→ **THE EXERCISE**: Repeat the listing below in full, exactly as it stands. Put each line that is not blank into a JSON list as a string.
* * *
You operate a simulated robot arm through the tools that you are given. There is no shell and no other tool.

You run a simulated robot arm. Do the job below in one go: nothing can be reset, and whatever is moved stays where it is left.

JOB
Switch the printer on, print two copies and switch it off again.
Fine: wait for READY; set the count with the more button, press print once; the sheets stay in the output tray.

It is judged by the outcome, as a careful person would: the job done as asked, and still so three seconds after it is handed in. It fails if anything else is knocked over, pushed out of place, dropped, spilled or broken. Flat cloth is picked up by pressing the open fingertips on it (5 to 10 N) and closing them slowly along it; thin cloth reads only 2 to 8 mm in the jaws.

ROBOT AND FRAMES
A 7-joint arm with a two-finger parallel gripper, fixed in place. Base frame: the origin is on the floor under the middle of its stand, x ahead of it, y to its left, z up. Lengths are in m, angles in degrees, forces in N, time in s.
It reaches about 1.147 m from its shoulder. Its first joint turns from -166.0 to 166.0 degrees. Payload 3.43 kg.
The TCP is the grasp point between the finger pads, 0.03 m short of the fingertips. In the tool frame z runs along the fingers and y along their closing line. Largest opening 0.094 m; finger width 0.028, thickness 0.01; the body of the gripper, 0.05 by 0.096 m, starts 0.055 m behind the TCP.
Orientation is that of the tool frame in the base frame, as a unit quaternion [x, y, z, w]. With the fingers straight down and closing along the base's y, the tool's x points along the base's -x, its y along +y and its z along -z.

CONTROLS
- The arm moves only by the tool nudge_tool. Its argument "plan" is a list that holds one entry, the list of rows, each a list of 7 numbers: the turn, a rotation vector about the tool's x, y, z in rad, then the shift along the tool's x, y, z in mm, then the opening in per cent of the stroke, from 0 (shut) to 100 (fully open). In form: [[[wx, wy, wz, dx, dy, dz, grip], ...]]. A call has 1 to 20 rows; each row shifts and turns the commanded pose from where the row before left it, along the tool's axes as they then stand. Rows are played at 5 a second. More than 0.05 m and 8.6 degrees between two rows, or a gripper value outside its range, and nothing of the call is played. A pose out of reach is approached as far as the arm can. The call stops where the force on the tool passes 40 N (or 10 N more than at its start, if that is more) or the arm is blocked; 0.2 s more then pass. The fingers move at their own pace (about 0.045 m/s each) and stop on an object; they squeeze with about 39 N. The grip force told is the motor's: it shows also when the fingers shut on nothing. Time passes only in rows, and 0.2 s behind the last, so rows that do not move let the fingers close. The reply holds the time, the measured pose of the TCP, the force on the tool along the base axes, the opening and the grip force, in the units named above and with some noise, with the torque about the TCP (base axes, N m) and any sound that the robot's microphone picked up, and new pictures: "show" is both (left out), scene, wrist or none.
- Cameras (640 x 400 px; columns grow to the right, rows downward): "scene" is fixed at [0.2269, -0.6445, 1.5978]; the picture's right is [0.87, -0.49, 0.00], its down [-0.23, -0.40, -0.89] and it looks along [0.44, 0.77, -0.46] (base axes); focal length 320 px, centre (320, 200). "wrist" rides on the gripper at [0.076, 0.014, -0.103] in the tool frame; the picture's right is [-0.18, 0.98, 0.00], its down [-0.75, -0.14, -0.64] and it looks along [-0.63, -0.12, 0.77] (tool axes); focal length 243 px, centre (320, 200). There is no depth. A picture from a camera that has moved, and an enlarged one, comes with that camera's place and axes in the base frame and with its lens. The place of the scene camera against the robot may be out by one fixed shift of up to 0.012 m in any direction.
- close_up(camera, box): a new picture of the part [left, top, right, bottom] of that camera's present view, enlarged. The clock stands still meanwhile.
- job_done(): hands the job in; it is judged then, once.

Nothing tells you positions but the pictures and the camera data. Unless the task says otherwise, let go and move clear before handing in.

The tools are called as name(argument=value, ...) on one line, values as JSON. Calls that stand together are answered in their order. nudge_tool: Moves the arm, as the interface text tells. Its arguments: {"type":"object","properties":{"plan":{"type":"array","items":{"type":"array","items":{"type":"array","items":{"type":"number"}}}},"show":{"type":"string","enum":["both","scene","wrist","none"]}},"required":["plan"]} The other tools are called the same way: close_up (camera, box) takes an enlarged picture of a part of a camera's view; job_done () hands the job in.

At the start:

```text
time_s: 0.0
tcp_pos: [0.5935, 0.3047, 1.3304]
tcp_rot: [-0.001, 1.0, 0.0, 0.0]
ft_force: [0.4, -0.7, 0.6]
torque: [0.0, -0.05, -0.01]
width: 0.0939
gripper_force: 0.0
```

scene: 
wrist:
* * *
→ **TASK SOLUTION**:
[
  "You operate a simulated robot arm through the tools that you are given. There is no shell and no other tool.",
  "You run a simulated robot arm. Do the job below in one go: nothing can be reset, and whatever is moved stays where it is left.",
  "JOB",
  "Switch the printer on, print two copies and switch it off again.",
  "Fine: wait for READY; set the count with the more button, press print once; the sheets stay in the output tray.",
  "It is judged by the outcome, as a careful person would: the job done as asked, and still so three seconds after it is handed in. It fails if anything else is knocked over, pushed out of place, dropped, spilled or broken. Flat cloth is picked up by pressing the open fingertips on it (5 to 10 N) and closing them slowly along it; thin cloth reads only 2 to 8 mm in the jaws.",
  "ROBOT AND FRAMES",
  "A 7-joint arm with a two-finger parallel gripper, fixed in place. Base frame: the origin is on the floor under the middle of its stand, x ahead of it, y to its left, z up. Lengths are in m, angles in degrees, forces in N, time in s.",
  "It reaches about 1.147 m from its shoulder. Its first joint turns from -166.0 to 166.0 degrees. Payload 3.43 kg.",
  "The TCP is the grasp point between the finger pads, 0.03 m short of the fingertips. In the tool frame z runs along the fingers and y along their closing line. Largest opening 0.094 m; finger width 0.028, thickness 0.01; the body of the gripper, 0.05 by 0.096 m, starts 0.055 m behind the TCP.",
  "Orientation is that of the tool frame in the base frame, as a unit quaternion [x, y, z, w]. With the fingers straight down and closing along the base's y, the tool's x points along the base's -x, its y along +y and its z along -z.",
  "CONTROLS",
  "- The arm moves only by the tool nudge_tool. Its argument \"plan\" is a list that holds one entry, the list of rows, each a list of 7 numbers: the turn, a rotation vector about the tool's x, y, z in rad, then the shift along the tool's x, y, z in mm, then the opening in per cent of the stroke, from 0 (shut) to 100 (fully open). In form: [[[wx, wy, wz, dx, dy, dz, grip], ...]]. A call has 1 to 20 rows; each row shifts and turns the commanded pose from where the row before left it, along the tool's axes as they then stand. Rows are played at 5 a second. More than 0.05 m and 8.6 degrees between two rows, or a gripper value outside its range, and nothing of the call is played. A pose out of reach is approached as far as the arm can. The call stops where the force on the tool passes 40 N (or 10 N more than at its start, if that is more) or the arm is blocked; 0.2 s more then pass. The fingers move at their own pace (about 0.045 m/s each) and stop on an object; they squeeze with about 39 N. The grip force told is the motor's: it shows also when the fingers shut on nothing. Time passes only in rows, and 0.2 s behind the last, so rows that do not move let the fingers close. The reply holds the time, the measured pose of the TCP, the force on the tool along the base axes, the opening and the grip force, in the units named above and with some noise, with the torque about the TCP (base axes, N m) and any sound that the robot's microphone picked up, and new pictures: \"show\" is both (left out), scene, wrist or none.",
  "- Cameras (640 x 400 px; columns grow to the right, rows downward): \"scene\" is fixed at [0.2269, -0.6445, 1.5978]; the picture's right is [0.87, -0.49, 0.00], its down [-0.23, -0.40, -0.89] and it looks along [0.44, 0.77, -0.46] (base axes); focal length 320 px, centre (320, 200). \"wrist\" rides on the gripper at [0.076, 0.014, -0.103] in the tool frame; the picture's right is [-0.18, 0.98, 0.00], its down [-0.75, -0.14, -0.64] and it looks along [-0.63, -0.12, 0.77] (tool axes); focal length 243 px, centre (320, 200). There is no depth. A picture from a camera that has moved, and an enlarged one, comes with that camera's place and axes in the base frame and with its lens. The place of the scene camera against the robot may be out by one fixed shift of up to 0.012 m in any direction.",
  "- close_up(camera, box): a new picture of the part [left, top, right, bottom] of that camera's present view, enlarged. The clock stands still meanwhile.",
  "- job_done(): hands the job in; it is judged then, once.",
  "Nothing tells you positions but the pictures and the camera data. Unless the task says otherwise, let go and move clear before handing in.",
  "The tools are called as name(argument=value, ...) on one line, values as JSON. Calls that stand together are answered in their order. nudge_tool: Moves the arm, as the interface text tells. Its arguments: {\"type\":\"object\",\"properties\":{\"plan\":{\"type\":\"array\",\"items\":{\"type\":\"array\",\"items\":{\"type\":\"array\",\"items\":{\"type\":\"number\"}}}},\"show\":{\"type\":\"string\",\"enum\":[\"both\",\"scene\",\"wrist\",\"none\"]}},\"required\":[\"plan\"]} The other tools are called the same way: close_up (camera, box) takes an enlarged picture of a part of a camera's view; job_done () hands the job in.",
  "At the start:",
  "```text",
  "time_s: 0.0",
  "tcp_pos: [0.5935, 0.3047, 1.3304]",
  "tcp_rot: [-0.001, 1.0, 0.0, 0.0]",
  "ft_force: [0.4, -0.7, 0.6]",
  "torque: [0.0, -0.05, -0.01]",
  "width: 0.0939",
  "gripper_force: 0.0",
  "```",
  "scene: ",
  "wrist:"
]